** BEGIN **
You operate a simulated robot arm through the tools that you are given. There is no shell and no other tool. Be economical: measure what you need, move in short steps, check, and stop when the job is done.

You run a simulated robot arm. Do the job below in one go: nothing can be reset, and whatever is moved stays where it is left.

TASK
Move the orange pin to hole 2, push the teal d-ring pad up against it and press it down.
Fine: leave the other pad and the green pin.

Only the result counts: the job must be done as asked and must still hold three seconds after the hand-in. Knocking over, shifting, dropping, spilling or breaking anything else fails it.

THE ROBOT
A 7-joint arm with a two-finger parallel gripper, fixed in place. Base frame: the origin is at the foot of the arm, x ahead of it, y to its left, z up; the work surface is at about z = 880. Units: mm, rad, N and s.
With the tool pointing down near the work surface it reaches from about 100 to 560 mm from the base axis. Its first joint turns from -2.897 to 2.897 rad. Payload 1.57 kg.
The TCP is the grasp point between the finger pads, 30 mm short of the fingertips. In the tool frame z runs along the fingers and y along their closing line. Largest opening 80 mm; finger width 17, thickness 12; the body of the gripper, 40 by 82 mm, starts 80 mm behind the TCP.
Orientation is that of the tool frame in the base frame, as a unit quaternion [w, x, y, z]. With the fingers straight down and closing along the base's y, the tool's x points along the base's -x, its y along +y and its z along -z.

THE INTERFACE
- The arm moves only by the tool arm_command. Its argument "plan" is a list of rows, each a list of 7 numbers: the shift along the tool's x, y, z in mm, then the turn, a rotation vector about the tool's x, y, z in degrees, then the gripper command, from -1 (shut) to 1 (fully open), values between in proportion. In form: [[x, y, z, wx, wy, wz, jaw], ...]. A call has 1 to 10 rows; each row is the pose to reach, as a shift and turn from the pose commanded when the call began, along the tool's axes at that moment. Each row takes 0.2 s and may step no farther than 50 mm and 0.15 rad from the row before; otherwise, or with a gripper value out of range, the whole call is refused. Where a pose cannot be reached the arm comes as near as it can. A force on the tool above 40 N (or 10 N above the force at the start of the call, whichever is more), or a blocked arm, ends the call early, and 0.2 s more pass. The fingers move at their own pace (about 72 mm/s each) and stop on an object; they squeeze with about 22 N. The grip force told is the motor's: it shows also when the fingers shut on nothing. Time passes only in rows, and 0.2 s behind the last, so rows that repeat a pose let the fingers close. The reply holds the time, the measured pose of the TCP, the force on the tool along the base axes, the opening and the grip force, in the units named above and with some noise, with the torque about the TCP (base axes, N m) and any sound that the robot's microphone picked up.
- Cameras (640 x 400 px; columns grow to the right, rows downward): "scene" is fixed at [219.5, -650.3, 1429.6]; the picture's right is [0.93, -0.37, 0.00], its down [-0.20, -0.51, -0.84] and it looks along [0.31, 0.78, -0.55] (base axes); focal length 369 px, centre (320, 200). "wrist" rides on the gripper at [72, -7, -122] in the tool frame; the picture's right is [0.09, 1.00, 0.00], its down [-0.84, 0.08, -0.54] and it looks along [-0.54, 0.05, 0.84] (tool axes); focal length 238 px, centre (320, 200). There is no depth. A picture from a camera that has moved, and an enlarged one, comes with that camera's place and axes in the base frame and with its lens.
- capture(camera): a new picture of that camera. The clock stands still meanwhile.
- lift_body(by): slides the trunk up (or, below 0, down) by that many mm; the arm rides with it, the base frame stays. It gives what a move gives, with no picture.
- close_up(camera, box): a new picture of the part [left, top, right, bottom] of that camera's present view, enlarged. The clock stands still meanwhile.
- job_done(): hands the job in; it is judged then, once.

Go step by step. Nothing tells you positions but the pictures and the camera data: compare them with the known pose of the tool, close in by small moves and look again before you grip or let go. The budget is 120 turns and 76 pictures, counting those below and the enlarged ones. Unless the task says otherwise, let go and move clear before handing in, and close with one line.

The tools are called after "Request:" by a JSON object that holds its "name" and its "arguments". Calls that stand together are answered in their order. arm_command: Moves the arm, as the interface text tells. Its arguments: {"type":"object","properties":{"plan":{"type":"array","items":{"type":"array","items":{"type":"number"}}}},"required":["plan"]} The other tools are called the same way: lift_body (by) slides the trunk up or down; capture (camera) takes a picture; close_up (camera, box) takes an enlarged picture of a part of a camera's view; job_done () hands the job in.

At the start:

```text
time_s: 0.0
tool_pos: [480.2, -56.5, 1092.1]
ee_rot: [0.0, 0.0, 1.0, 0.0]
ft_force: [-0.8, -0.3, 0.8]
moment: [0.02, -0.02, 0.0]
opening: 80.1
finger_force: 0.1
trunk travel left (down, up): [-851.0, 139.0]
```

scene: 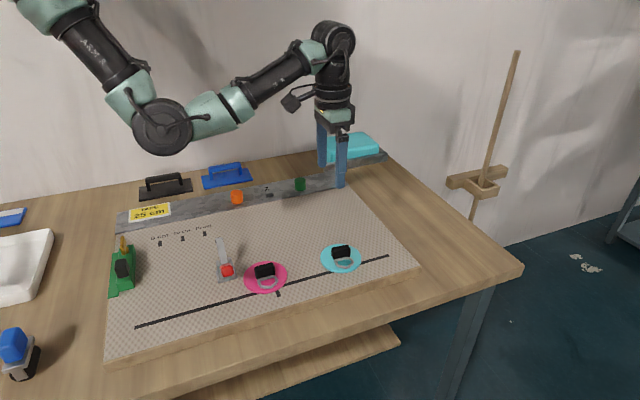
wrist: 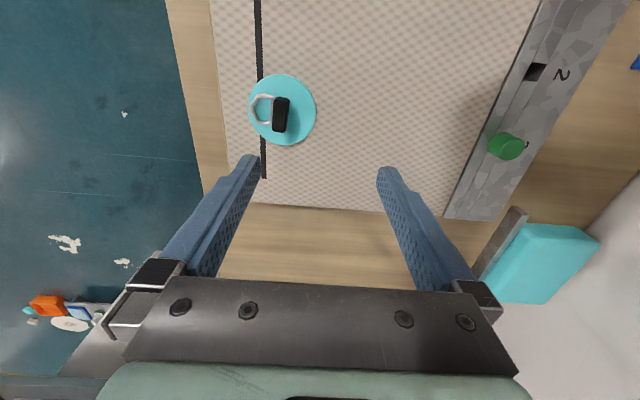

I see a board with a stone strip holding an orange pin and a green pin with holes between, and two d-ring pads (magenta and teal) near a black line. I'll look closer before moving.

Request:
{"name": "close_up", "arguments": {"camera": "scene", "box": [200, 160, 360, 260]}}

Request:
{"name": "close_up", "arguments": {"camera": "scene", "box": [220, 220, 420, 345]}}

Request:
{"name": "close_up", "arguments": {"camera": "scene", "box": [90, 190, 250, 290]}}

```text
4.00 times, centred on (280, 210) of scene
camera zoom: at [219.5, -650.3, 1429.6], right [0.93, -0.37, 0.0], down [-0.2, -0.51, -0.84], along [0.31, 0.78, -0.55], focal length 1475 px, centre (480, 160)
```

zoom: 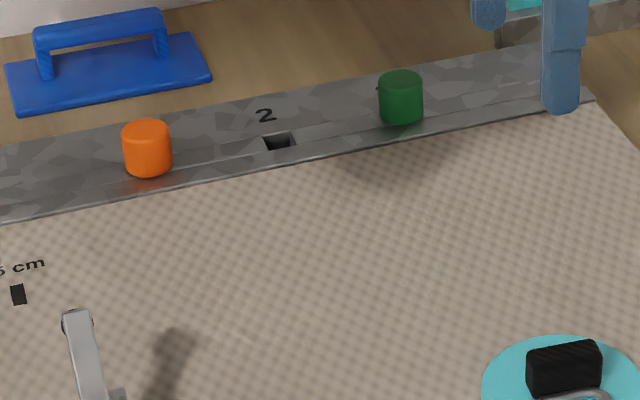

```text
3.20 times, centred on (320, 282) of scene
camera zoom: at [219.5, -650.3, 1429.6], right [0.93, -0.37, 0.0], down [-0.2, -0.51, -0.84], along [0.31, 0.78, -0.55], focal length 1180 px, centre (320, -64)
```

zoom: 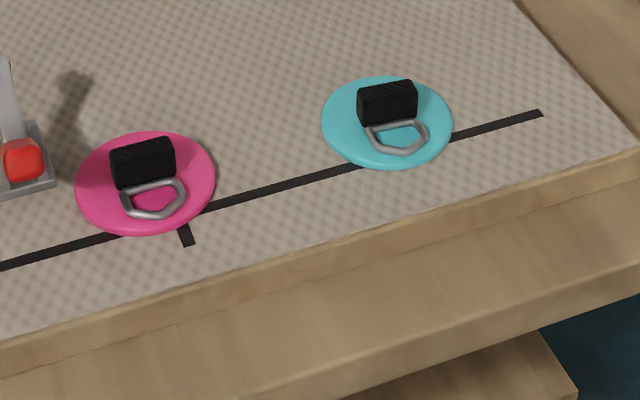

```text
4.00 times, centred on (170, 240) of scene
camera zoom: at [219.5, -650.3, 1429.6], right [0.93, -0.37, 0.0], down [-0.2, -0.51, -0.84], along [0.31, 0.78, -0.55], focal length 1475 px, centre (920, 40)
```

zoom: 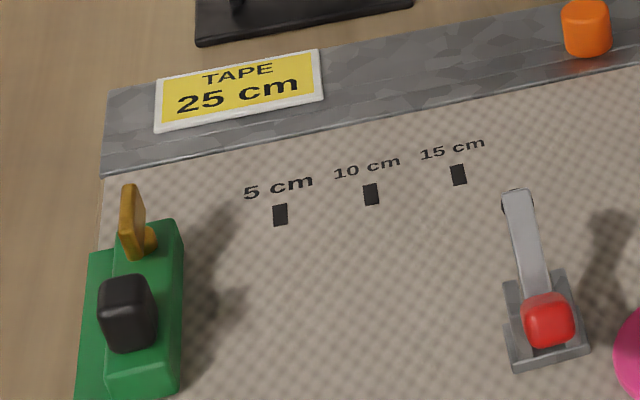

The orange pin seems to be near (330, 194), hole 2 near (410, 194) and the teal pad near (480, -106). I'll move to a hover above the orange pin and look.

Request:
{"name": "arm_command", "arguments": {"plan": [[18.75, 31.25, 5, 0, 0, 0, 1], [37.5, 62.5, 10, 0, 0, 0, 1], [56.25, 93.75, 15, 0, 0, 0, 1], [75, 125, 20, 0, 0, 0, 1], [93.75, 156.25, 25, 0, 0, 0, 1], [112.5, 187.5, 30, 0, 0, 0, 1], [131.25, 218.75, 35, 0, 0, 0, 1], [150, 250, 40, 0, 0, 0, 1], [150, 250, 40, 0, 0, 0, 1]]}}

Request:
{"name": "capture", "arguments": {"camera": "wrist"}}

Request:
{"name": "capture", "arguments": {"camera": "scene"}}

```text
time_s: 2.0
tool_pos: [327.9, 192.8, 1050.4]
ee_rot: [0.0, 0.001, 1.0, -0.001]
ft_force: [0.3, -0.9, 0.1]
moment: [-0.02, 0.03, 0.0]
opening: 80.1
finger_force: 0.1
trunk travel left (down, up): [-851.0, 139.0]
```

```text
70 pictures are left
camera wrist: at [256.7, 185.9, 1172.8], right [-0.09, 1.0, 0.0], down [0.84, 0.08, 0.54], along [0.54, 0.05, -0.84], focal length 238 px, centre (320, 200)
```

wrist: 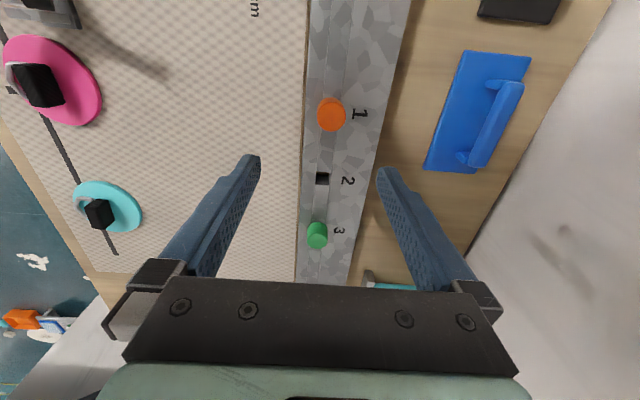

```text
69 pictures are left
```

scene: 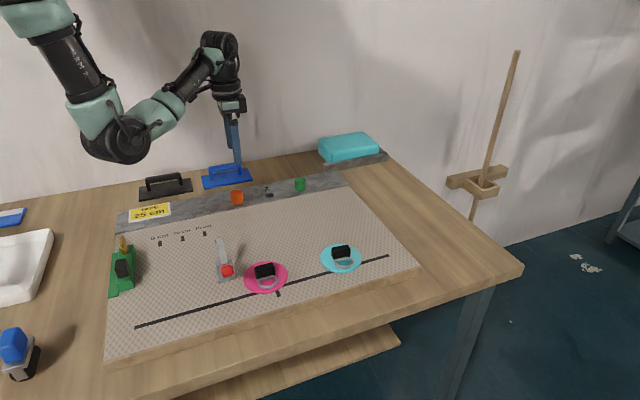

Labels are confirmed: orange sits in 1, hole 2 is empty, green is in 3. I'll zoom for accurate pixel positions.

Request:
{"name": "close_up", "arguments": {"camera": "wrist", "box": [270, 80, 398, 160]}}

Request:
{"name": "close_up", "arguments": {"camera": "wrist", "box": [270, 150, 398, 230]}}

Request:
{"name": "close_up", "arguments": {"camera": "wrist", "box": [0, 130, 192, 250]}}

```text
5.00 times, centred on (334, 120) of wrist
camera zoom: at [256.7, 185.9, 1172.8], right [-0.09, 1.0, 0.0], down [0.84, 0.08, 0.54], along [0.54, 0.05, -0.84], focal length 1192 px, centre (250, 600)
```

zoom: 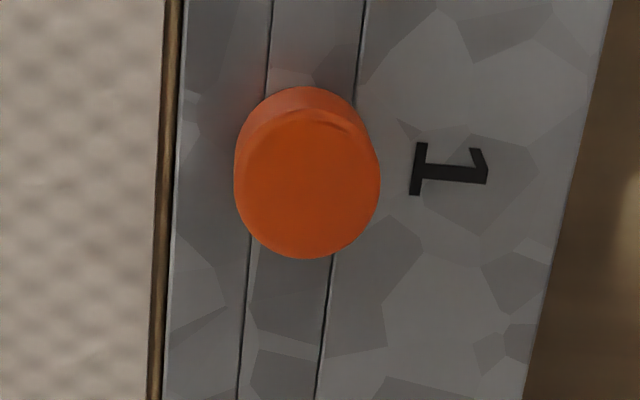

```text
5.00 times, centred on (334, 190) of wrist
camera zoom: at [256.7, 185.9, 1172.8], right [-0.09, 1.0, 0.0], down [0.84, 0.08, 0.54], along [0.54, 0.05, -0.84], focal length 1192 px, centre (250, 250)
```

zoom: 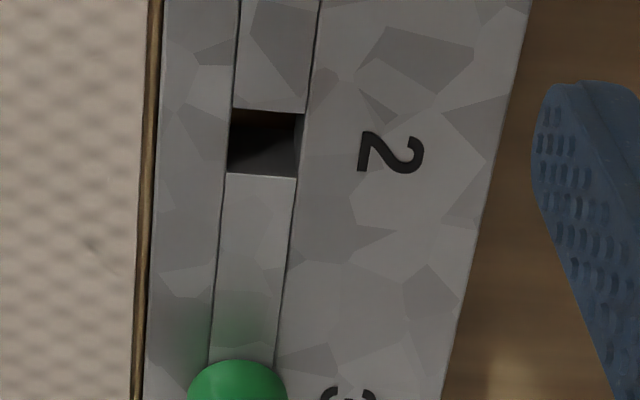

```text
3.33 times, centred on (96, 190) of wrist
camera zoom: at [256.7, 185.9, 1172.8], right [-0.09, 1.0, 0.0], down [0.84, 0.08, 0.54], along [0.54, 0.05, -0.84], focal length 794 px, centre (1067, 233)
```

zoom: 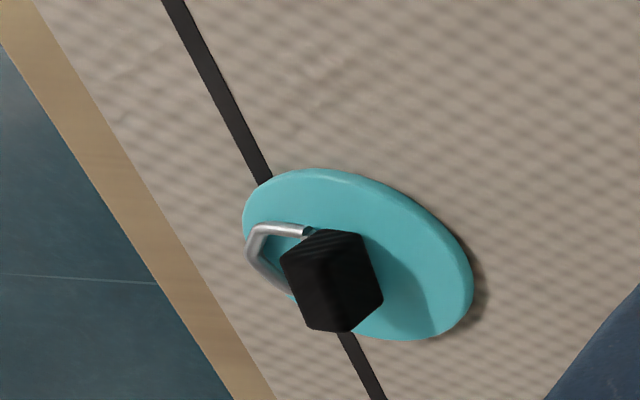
** END **
** BEGIN **
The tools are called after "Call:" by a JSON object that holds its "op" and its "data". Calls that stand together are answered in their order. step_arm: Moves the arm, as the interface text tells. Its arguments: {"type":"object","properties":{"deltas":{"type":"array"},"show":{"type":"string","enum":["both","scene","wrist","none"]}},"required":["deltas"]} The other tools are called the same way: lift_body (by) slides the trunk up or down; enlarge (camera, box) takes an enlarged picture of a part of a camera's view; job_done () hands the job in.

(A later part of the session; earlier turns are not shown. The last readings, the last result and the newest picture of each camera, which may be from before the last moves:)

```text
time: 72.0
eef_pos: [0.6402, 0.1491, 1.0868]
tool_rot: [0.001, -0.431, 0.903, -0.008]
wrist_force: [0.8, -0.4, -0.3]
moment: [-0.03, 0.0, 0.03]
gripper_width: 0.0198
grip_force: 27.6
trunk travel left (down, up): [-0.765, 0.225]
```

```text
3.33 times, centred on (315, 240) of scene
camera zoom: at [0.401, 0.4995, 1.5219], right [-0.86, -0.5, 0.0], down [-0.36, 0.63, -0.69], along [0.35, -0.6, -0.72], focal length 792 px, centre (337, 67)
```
** END **
> **Short exercise**:
Search the preceding listing for "simulated" and extract every line where it is found.

> **Worked answer**:
You operate a simulated robot arm through the tools that you are given. There is no shell and no other tool. Be economical: measure what you need, move in short steps, check, and stop when the job is done.
You run a simulated robot arm. Do the job below in one go: nothing can be reset, and whatever is moved stays where it is left.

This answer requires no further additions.